PROBLEM STATEMENT:
Quote the whole listing verbatim.

RAW DATA:
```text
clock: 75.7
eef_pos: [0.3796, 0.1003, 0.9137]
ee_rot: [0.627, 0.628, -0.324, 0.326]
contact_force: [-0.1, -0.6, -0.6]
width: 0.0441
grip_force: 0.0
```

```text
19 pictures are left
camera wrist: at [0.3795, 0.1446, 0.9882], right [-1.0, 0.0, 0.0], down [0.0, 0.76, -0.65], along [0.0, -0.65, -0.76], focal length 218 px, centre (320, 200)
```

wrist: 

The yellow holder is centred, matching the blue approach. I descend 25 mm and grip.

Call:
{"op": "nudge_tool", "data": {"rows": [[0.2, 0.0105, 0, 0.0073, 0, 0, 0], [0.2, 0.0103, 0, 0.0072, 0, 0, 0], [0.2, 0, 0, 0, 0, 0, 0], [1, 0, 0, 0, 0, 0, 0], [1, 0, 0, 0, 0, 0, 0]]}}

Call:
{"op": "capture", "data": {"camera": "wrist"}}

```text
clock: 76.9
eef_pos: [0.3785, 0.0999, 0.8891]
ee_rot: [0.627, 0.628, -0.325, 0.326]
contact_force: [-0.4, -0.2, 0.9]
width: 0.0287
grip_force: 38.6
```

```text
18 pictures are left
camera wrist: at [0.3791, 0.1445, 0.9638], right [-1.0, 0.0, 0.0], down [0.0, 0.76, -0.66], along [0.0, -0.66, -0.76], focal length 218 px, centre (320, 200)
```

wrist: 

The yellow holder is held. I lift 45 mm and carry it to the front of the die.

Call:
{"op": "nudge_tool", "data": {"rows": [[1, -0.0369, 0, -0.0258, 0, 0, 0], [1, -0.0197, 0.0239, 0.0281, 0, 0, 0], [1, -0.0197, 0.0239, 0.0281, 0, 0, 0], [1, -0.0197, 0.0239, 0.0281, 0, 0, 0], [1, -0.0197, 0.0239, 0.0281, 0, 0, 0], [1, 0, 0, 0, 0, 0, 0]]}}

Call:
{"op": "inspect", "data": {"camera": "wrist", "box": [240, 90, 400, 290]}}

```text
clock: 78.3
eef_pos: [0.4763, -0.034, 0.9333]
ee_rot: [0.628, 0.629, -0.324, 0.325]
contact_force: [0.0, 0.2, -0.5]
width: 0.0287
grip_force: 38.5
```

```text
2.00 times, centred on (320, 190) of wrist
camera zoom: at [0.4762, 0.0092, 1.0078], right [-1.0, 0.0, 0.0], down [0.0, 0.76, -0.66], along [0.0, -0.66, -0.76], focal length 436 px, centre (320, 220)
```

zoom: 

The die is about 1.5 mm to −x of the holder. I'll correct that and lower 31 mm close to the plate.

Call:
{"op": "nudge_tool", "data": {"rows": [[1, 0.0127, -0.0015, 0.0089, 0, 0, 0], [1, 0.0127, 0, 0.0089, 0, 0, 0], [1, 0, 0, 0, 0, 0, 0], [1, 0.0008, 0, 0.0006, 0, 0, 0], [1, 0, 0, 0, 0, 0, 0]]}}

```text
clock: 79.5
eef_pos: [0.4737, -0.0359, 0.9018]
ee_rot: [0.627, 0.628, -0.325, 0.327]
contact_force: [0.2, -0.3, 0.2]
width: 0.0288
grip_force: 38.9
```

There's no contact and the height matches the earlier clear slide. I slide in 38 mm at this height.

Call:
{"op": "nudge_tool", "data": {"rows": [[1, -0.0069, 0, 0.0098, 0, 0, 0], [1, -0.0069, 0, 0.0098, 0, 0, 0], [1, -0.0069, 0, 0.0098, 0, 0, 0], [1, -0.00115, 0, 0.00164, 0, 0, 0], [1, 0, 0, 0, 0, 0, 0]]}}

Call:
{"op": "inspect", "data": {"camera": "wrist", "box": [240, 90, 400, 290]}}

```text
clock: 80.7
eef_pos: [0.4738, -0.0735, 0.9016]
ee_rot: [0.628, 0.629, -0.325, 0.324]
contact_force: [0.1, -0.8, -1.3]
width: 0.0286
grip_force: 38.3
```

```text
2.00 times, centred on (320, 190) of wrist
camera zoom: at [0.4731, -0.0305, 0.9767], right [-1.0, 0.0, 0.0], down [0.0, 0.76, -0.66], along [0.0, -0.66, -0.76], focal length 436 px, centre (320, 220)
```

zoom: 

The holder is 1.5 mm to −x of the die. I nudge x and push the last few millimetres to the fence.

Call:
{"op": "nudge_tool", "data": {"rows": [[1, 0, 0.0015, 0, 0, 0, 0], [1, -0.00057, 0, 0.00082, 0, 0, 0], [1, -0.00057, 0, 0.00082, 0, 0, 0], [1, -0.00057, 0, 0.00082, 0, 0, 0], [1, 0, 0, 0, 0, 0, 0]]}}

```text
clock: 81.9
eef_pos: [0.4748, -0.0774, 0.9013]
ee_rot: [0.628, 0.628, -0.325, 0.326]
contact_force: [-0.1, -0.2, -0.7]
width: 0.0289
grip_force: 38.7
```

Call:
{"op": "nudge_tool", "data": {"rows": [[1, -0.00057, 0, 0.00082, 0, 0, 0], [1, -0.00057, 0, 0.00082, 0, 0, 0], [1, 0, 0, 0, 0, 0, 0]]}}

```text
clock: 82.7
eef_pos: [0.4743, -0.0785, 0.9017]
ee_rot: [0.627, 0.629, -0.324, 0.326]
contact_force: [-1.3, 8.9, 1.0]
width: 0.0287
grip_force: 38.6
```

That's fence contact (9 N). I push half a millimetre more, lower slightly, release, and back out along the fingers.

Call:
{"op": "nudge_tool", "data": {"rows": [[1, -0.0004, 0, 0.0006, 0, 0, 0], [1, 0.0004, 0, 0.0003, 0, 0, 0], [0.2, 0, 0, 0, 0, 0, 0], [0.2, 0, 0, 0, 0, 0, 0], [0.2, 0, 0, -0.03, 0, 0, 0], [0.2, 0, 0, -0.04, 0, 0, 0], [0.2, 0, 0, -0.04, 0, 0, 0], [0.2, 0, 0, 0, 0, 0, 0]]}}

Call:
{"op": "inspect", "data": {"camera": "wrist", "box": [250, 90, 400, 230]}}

SOLUTION:
```text
clock: 75.7
eef_pos: [0.3796, 0.1003, 0.9137]
ee_rot: [0.627, 0.628, -0.324, 0.326]
contact_force: [-0.1, -0.6, -0.6]
width: 0.0441
grip_force: 0.0
```

```text
19 pictures are left
camera wrist: at [0.3795, 0.1446, 0.9882], right [-1.0, 0.0, 0.0], down [0.0, 0.76, -0.65], along [0.0, -0.65, -0.76], focal length 218 px, centre (320, 200)
```

wrist: 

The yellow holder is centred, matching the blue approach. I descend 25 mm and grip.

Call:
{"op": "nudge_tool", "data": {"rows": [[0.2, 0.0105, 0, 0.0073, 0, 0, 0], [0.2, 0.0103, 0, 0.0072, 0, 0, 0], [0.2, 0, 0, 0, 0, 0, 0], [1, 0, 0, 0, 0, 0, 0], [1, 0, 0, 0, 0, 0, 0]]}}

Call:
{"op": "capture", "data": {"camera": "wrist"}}

```text
clock: 76.9
eef_pos: [0.3785, 0.0999, 0.8891]
ee_rot: [0.627, 0.628, -0.325, 0.326]
contact_force: [-0.4, -0.2, 0.9]
width: 0.0287
grip_force: 38.6
```

```text
18 pictures are left
camera wrist: at [0.3791, 0.1445, 0.9638], right [-1.0, 0.0, 0.0], down [0.0, 0.76, -0.66], along [0.0, -0.66, -0.76], focal length 218 px, centre (320, 200)
```

wrist: 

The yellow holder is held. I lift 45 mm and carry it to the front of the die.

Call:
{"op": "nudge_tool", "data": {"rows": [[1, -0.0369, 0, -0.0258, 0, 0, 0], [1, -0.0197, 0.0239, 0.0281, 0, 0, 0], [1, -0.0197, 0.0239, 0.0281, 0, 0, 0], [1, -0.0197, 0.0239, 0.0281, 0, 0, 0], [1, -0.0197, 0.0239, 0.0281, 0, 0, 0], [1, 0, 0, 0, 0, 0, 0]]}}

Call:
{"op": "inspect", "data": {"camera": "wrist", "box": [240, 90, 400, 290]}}

```text
clock: 78.3
eef_pos: [0.4763, -0.034, 0.9333]
ee_rot: [0.628, 0.629, -0.324, 0.325]
contact_force: [0.0, 0.2, -0.5]
width: 0.0287
grip_force: 38.5
```

```text
2.00 times, centred on (320, 190) of wrist
camera zoom: at [0.4762, 0.0092, 1.0078], right [-1.0, 0.0, 0.0], down [0.0, 0.76, -0.66], along [0.0, -0.66, -0.76], focal length 436 px, centre (320, 220)
```

zoom: 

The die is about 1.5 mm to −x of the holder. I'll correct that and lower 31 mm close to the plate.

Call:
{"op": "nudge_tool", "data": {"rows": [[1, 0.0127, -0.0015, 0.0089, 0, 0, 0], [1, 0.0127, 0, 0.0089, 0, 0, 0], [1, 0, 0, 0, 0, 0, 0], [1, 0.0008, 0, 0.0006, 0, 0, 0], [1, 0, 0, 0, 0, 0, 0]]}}

```text
clock: 79.5
eef_pos: [0.4737, -0.0359, 0.9018]
ee_rot: [0.627, 0.628, -0.325, 0.327]
contact_force: [0.2, -0.3, 0.2]
width: 0.0288
grip_force: 38.9
```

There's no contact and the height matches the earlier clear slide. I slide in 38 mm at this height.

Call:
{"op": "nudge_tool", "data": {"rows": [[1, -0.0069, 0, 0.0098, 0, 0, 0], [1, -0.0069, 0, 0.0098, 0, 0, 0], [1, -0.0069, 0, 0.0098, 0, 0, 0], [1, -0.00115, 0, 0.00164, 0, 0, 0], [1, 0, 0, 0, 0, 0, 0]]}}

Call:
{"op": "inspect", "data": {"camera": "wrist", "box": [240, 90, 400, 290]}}

```text
clock: 80.7
eef_pos: [0.4738, -0.0735, 0.9016]
ee_rot: [0.628, 0.629, -0.325, 0.324]
contact_force: [0.1, -0.8, -1.3]
width: 0.0286
grip_force: 38.3
```

```text
2.00 times, centred on (320, 190) of wrist
camera zoom: at [0.4731, -0.0305, 0.9767], right [-1.0, 0.0, 0.0], down [0.0, 0.76, -0.66], along [0.0, -0.66, -0.76], focal length 436 px, centre (320, 220)
```

zoom: 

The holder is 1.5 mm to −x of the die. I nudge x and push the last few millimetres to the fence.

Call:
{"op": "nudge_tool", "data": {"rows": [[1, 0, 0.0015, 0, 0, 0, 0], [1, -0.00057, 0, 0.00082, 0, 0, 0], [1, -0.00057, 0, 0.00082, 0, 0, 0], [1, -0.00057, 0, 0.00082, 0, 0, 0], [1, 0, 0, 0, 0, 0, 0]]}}

```text
clock: 81.9
eef_pos: [0.4748, -0.0774, 0.9013]
ee_rot: [0.628, 0.628, -0.325, 0.326]
contact_force: [-0.1, -0.2, -0.7]
width: 0.0289
grip_force: 38.7
```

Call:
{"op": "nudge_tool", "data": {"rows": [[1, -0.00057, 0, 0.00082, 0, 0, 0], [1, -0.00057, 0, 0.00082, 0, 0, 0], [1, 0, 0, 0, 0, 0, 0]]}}

```text
clock: 82.7
eef_pos: [0.4743, -0.0785, 0.9017]
ee_rot: [0.627, 0.629, -0.324, 0.326]
contact_force: [-1.3, 8.9, 1.0]
width: 0.0287
grip_force: 38.6
```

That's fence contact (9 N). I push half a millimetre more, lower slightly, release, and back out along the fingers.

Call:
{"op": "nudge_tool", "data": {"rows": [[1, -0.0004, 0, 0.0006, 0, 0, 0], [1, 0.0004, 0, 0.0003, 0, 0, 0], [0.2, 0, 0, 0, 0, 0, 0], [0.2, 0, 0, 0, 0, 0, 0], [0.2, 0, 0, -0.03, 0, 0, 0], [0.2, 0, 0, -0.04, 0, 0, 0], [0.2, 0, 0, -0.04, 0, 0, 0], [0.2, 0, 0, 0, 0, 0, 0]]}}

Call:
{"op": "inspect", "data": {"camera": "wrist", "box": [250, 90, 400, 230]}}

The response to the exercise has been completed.